Work to do: Reproduce the listing word for word, leaving every picture behind.
□ □ □ □
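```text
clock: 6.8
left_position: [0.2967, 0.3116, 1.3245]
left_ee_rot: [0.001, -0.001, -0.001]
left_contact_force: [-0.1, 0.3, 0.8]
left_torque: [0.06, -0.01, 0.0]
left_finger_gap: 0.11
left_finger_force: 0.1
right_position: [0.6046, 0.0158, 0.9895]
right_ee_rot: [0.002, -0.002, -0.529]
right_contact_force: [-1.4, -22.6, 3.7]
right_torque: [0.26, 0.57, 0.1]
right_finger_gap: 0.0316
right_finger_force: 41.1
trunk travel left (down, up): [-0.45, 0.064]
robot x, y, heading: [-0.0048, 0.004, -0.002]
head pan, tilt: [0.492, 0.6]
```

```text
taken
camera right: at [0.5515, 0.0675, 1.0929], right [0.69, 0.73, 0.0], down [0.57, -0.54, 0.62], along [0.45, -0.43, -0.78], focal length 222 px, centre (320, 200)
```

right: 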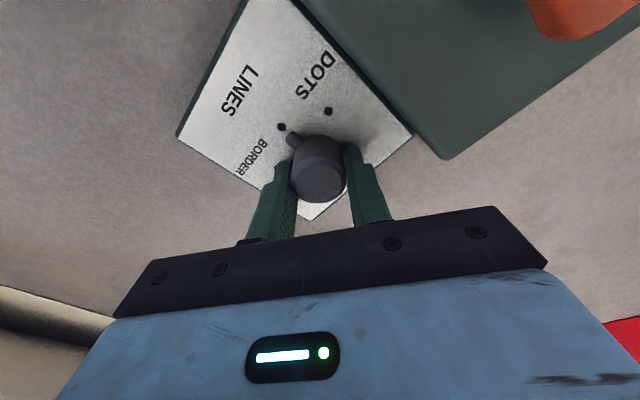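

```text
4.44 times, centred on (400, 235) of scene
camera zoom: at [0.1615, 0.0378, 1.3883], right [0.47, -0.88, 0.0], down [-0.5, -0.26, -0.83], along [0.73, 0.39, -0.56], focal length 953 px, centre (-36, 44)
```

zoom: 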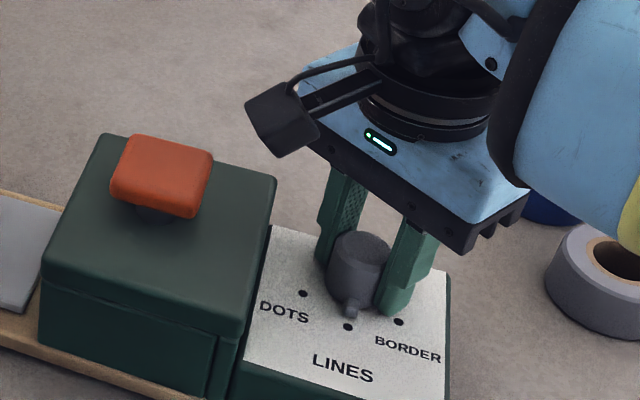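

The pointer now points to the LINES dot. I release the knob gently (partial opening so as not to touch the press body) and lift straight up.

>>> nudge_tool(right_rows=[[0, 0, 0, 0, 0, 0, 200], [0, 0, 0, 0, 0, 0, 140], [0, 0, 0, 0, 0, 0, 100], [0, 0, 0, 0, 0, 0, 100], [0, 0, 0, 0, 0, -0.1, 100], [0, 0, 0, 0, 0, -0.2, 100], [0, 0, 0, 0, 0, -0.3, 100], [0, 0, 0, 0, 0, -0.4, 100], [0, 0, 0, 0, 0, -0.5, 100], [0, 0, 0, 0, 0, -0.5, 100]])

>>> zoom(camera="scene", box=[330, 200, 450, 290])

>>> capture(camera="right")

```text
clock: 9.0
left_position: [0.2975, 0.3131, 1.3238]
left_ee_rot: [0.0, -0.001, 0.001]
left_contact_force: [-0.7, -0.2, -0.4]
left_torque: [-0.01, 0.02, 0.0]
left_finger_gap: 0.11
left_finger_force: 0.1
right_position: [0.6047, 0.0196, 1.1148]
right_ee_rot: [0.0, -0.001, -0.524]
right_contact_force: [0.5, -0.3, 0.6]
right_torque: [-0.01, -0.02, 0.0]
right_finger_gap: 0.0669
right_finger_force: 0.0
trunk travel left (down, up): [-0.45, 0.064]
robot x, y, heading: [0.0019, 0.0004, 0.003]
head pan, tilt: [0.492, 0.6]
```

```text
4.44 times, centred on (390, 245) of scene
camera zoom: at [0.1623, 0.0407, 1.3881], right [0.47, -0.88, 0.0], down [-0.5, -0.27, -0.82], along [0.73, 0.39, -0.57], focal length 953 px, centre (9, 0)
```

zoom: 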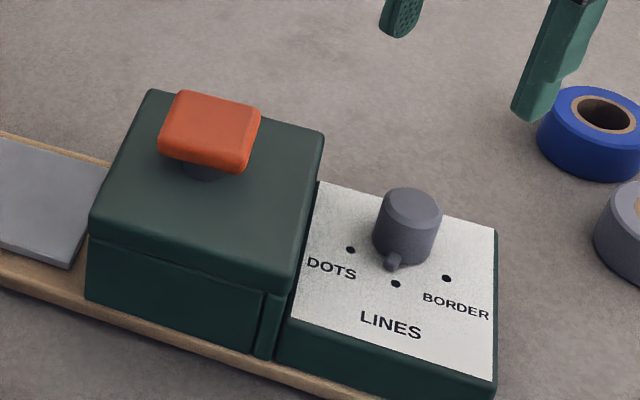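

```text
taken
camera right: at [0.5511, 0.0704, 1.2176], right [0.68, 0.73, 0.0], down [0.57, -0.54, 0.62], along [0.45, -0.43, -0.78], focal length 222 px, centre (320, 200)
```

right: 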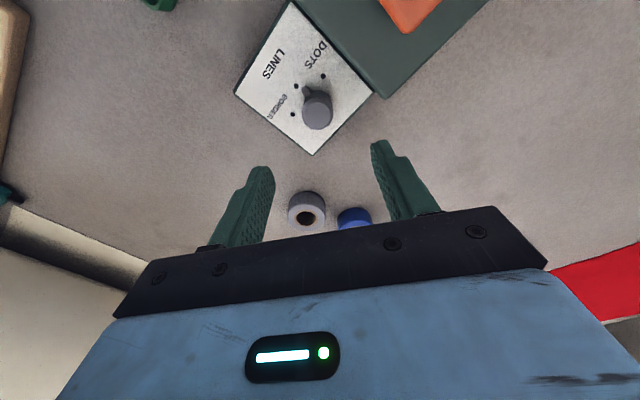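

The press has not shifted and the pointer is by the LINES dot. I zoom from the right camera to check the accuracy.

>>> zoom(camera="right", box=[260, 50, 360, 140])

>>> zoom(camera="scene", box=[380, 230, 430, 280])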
□ □ □ □
Completed task:
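```text
clock: 6.8
left_position: [0.2967, 0.3116, 1.3245]
left_ee_rot: [0.001, -0.001, -0.001]
left_contact_force: [-0.1, 0.3, 0.8]
left_torque: [0.06, -0.01, 0.0]
left_finger_gap: 0.11
left_finger_force: 0.1
right_position: [0.6046, 0.0158, 0.9895]
right_ee_rot: [0.002, -0.002, -0.529]
right_contact_force: [-1.4, -22.6, 3.7]
right_torque: [0.26, 0.57, 0.1]
right_finger_gap: 0.0316
right_finger_force: 41.1
trunk travel left (down, up): [-0.45, 0.064]
robot x, y, heading: [-0.0048, 0.004, -0.002]
head pan, tilt: [0.492, 0.6]
```

```text
taken
camera right: at [0.5515, 0.0675, 1.0929], right [0.69, 0.73, 0.0], down [0.57, -0.54, 0.62], along [0.45, -0.43, -0.78], focal length 222 px, centre (320, 200)
```

right: 

```text
4.44 times, centred on (400, 235) of scene
camera zoom: at [0.1615, 0.0378, 1.3883], right [0.47, -0.88, 0.0], down [-0.5, -0.26, -0.83], along [0.73, 0.39, -0.56], focal length 953 px, centre (-36, 44)
```

zoom: 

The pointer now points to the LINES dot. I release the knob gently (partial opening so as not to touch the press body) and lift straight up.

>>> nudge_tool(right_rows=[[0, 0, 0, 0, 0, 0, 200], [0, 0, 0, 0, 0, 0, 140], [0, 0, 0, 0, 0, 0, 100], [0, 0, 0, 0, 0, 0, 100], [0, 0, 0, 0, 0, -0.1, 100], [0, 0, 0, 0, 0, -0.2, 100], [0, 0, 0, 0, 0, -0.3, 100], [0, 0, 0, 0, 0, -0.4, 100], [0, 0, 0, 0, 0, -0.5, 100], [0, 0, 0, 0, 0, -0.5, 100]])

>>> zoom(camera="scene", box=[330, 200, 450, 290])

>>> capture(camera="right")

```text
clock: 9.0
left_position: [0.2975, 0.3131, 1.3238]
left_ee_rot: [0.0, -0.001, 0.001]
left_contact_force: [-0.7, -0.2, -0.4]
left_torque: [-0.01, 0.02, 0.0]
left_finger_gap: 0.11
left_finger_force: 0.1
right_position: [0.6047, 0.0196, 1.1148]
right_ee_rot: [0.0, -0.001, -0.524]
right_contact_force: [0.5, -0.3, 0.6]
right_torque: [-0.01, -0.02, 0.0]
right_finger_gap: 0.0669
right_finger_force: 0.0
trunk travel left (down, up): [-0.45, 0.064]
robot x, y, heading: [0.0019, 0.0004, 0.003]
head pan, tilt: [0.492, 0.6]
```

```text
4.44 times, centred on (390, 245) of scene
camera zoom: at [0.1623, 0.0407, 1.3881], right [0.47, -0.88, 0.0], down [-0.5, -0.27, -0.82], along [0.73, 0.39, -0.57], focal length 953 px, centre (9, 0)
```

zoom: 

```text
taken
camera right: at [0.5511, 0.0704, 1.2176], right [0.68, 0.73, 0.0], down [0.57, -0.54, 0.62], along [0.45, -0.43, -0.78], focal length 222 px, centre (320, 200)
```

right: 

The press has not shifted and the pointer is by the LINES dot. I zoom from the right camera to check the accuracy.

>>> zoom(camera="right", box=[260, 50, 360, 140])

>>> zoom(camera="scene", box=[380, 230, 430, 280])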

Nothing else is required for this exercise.